Per item in de lagen pulldown menu’s, bijvoorbeeld “AL21----_BUITENWAND” zijn er acht verschillende sublagen, herkenbaar aan het 2e karakter: L Omschrijvend: dat wil zeggen een dikke omtreklijn: de hoofd informatie. I Info aanvullend: dat wil zeggen aanvullende dunne lijnen zoals aanzichtlijnen. A Arcering. M Maatvoering. T Teksten. B Block-attributen: teksten die bij blocks horen. C Cosmetica, bijvoorbeeld schaduw in gevels, draairichting van kozijnen. Z Een speciale rekenlaag voor DeltaPi Tijdens het tekenen zal de lagenschakeling tussen de tekensoorten geautomatiseerd verlopen. Bij de tekencommando’s zal echter wel aangegeven moeten worden of het ‘dikke’ of ‘dunne’ lijnen betreft: hierbij moet worden gedacht aan bijvoorbeeld het verschil tussen de doorsnede lijnen van een muur (DIK) en de aanzichtlijnen (DUN). In de toolbars is de splitsing TEKEN DIK en TEKEN DUN aangebracht: Er kan direct worden gekozen uit DIK (Omschrijvend, L) en DUN (Info, I). Men moet er echter altijd zelf voor zorgen dat op de goede bouwonderdeel- en materiaallaag wordt gewerkt. Het overschakelen naar de goede tekensoort laag doet DeltaPi zelf. Als men op AL21----_BUITENWAND werkt en men gaat maatvoeren, dan zal automatisch naar de algemene laag AM1$A---_ALGEMEEN worden gesprongen of naar de materiaallaag AM21----_BUITENWAND, afhankelijk van een schakelaar in do opzetroutine van DeltaPi. De bouwdeelroutines; het tekenen van muren, kozijnen, trappen, daken enz. voeren de lagenschakeling geheel automatisch uit. Er wordt in principe altijd in de kleur en het lijntype BYLAYER getekend, zodat de elementen kleur en lijntype overnemen van de laag waarop ze staan. Hierdoor zijn ze eenvoudig groepsgewijs te wijzigen. Als het nodig is sommige elementen toch een actieve kleur of lijntype te geven, kan dit altijd achteraf met Eigenschap, Properties, CHANGE of CHPROP gedaan worden. Tijdens de DeltaPi cursus die ik geef wordt dit tensterkste afgeraden, want als je elementen handmatig van een andere kleur voorziet dan kan je de algemene functie voor tekening verschaling niet meer goed gebruiken. Lijntypes daarin tegen mogen gewoon veranderd worden want hiermee geef je een bepaalde bedoeling aan zoals dat er een element onder of boven je zichtsveld zit. Denk hierbij aan balken die langs een plafond lopen of een borstwering onder een vensterbank.
Bouwonderdeel.
Hier wordt de standaard Nl-Sfb codering toegepast.
NL-Sfb codering.
Opbouw van de NL-Sfb codering De Sfb code, bijvoorbeeld Sfb 21Fg2-, bestaat uit drie delen: • Een getal, • Een hoofdletter, • Een combinatie van een kleine letter en een cijfer.

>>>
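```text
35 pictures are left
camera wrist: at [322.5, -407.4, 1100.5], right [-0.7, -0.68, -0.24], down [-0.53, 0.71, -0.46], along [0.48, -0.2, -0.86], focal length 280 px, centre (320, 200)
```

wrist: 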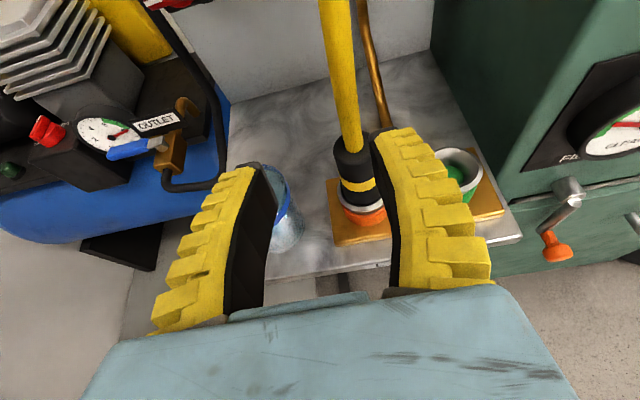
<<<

Met het eerste deel van de Sfb code wordt verwezen naar het bouwdeel, de plaats waar het product in het gebouw of het terrein zit. Bijvoorbeeld funderingsconstructies of buitenwand; Met het tweede deel wordt verwezen naar de vorm of functie van het product, zoals baanvormige (dak)bedekking, isolatie of beplanting; Met het derde deel wordt aangegeven waar het product van gemaakt is, bijvoorbeeld van marmer, linoleum of beton.
De Sfb codering is in de jaren vijftig in Zweden ontwikkeld voor classificatie van gebouwdelen ten behoeve van kostencalculaties en bestekomschrijvingen. Sfb staat voor Samarbestkommittén för Byggnadsfragor, wat ‘samenwerkingsscomité voor bouwvraagstukken’ betekent. Sinds 1977 is er een Nederlandse Sfb commissie, die een indelingstabel voor de Nederlandse bouwsector heeft ontwikkeld onder de naam NL-Sfb.
12
Eigenschappen van de Sfb codering
Voor de Sfb codering is het niet nodig dat alle elementen waaruit de code is opgebouwd zijn ingevuld: ge prefabriceerde betonnen elementen hebben bijvoorbeeld Sfb code --Gf2. G staat in deze code voor ‘constructies van prefabonderdelen voor onder- of bovenbouw’, f2 staat voor ‘betonsteen’. De Sfb codering is geen unieke codering: een houten buitendeur en een houten buitenkozijn hebben beide Sfb code 31Xh2; ook PVC en PE-leidingen hebben beide dezelfde Sfb code. Omgekeerd hoort bij een Sfb code een aantal producten. Zo staat 66X-- bijvoorbeeld voor liften, goederenheffers, roltrappen, rollenbanen.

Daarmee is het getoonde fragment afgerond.